How does the page excerpt go on? Write the next part.

** BEGIN ENTRIES **

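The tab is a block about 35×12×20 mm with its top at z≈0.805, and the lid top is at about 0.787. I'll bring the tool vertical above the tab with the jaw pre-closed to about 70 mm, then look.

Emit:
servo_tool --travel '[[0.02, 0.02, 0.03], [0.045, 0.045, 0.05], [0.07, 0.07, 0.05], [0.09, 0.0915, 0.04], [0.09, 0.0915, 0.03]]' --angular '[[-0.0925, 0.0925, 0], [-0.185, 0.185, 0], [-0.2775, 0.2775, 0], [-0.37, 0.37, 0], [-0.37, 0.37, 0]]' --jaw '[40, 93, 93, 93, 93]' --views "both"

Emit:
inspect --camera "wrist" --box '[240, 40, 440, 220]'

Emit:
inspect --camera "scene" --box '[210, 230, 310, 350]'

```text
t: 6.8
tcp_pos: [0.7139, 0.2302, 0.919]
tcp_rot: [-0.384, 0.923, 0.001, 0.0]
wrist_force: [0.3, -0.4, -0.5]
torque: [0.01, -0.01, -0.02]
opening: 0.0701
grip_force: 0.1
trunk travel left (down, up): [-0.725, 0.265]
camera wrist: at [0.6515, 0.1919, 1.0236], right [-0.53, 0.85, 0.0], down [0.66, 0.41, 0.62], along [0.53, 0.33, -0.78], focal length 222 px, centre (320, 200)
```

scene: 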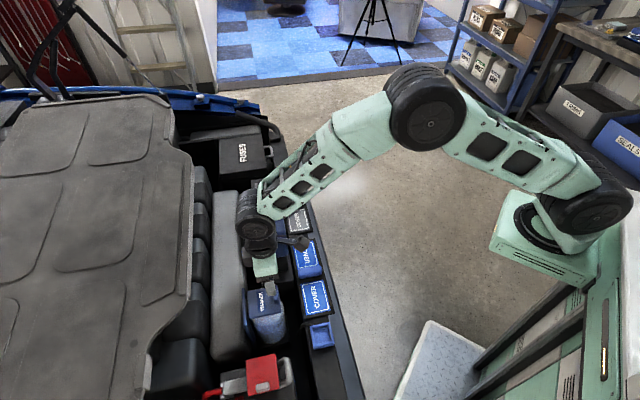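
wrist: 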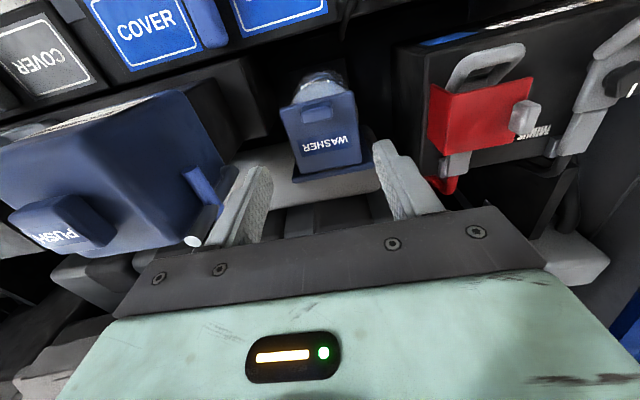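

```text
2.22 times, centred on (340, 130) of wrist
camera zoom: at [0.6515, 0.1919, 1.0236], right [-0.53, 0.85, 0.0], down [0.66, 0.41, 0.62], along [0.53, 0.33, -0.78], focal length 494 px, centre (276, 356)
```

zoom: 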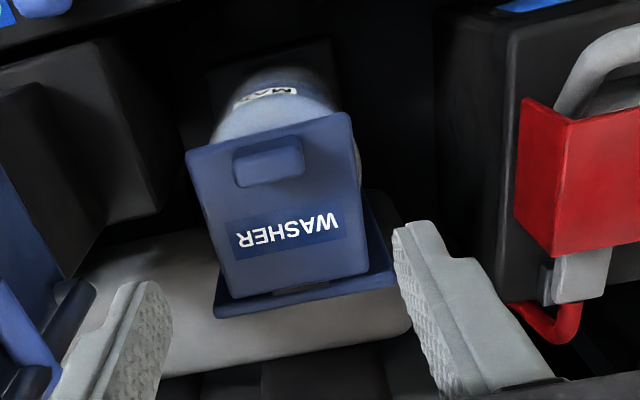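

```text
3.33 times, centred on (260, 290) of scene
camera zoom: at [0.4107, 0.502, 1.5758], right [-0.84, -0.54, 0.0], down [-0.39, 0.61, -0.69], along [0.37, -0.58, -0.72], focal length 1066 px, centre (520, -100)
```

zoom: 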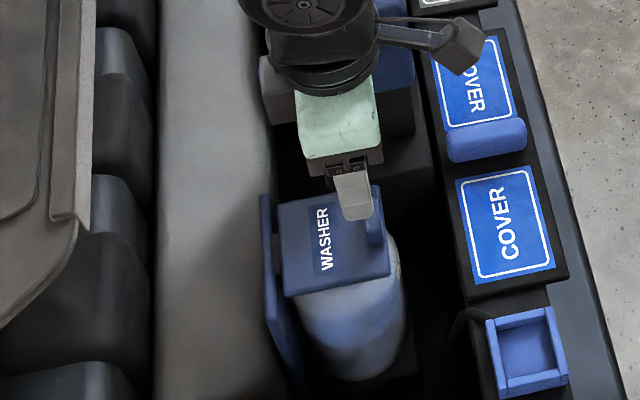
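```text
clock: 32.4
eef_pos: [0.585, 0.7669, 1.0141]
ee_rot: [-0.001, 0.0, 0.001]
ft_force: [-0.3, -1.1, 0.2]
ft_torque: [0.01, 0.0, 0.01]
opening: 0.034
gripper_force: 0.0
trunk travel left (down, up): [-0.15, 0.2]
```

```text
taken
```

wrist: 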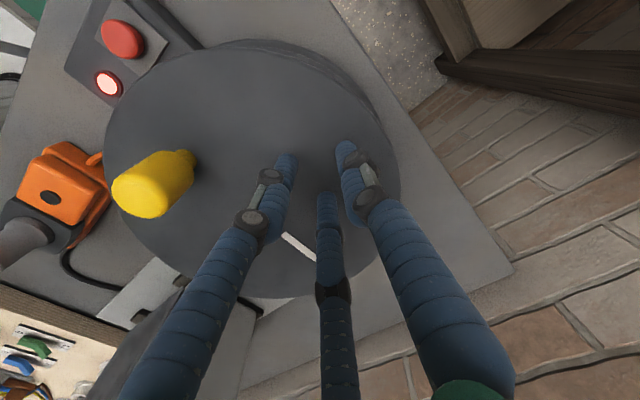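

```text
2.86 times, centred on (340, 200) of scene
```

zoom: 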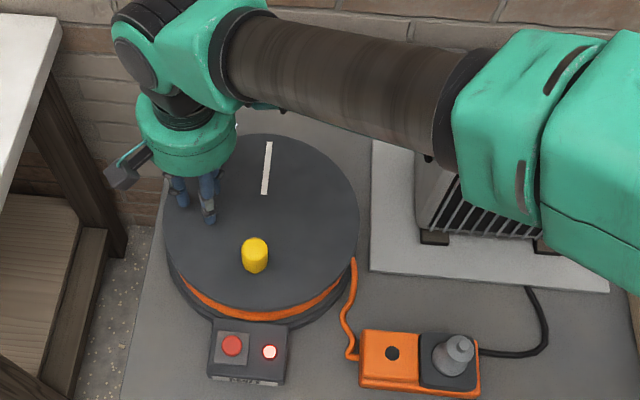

** END ENTRIES **
** BEGIN PAGE EXCERPT **

Donald Barnett, a resident at the Maine Veterans’ Homes — Augusta, has been named veteran of the month for June.
Always a New Yorker, no matter where he happened to live throughout his life, Barnett grew up in Washington Heights, on the north end of the Big Apple. His father, Benjamin, was an electrician, and his mother, Frieda, took care of the house and tended to her only child.
In 1933, when Barnett was 6, his parents took him to Boston, hoping for better work for the Barnett patriarch. A parade was held in the Blue Hill Avenue neighborhood of Boston to celebrate the country’s new president, Franklin Delano Roosevelt, and the Barnetts were there watching.
“I got excited and ran across the street to (Roosevelt’s) car,” said Barnett, according to a news release from the veterans’ home. “This got his secret service agents all excited, and they moved in, but Roosevelt said to the agents, ‘He’s only a boy, what’s wrong with you?’”
Roosevelt stopped the parade, and as Barnett stood on the running board of the limousine, Roosevelt lifted him through the open window and into the car.
“He asked me where I was from and whatnot,” he recalled. “He says to me, ‘You don’t sound like you’re from Boston.’ I told him I came from New York and that there was no work there; that’s why I was here in Boston living at my grandmother’s house. We talked a few more minutes; he lifted me back out the window onto the running board of the limo and told me to go back to my family.”
The parade continued, and Barnett was left with a story he’ll never forget.
The family eventually moved back to New York, where he attended George Washington High School and New York University. While still in college, America’s role in World War II inspired him to join the military. He intended to enlist in the Navy. Other branches were present in the recruitment office, and the Marine Corps proved to be very persuasive. They needed to recruit 10 men that day, and Barnett ended up being No. 10. Almost immediately, he was off to the Marine Corps Recruit Depot in Parris Island, South Carolina.
After basic training, he and a group of men traveled to San Diego, California, by train. A lieutenant called the men out of the train upon their arrival for a message from the general.
“The general said, ‘You are the luckiest men on the face of the earth today. You were supposed to be in the first wave invading Tokyo,’” Barnett said, adding that three days before, the U.S. had dropped the atom bomb, eliminating the need for the men to be part of an invasion.
The men felt fortunate and were sent back to their base.
Barnett’s travels while in the military were vast, but his favorite place was Puerto Rico. He fell in love with it: the people, buildings, and the culture.

** END PAGE EXCERPT **

EXERCISE RESULT:
Part of his military service included training West Point cadets and Annapolis midshipmen in landing operations. He and five other men instructed the trainees on huge maneuver ships in the Atlantic and Caribbean. He taught them to jump down in barges and come up the side of the vessel. During one training session, Barnett’s feet were hanging over the side of the ship, and the waves got too high — they slammed into his feet, injuring him and forcing him into a military hospital for treatment. After the hospital, Corp. Barnett went home to New York.
After a year of service to the Marine Corps, he came home and worked as an electrician. In 1947, he and his best friend from the service, Dave Diamond, and four other men with whom he was in the service went into business together and joined the local electrician’s union.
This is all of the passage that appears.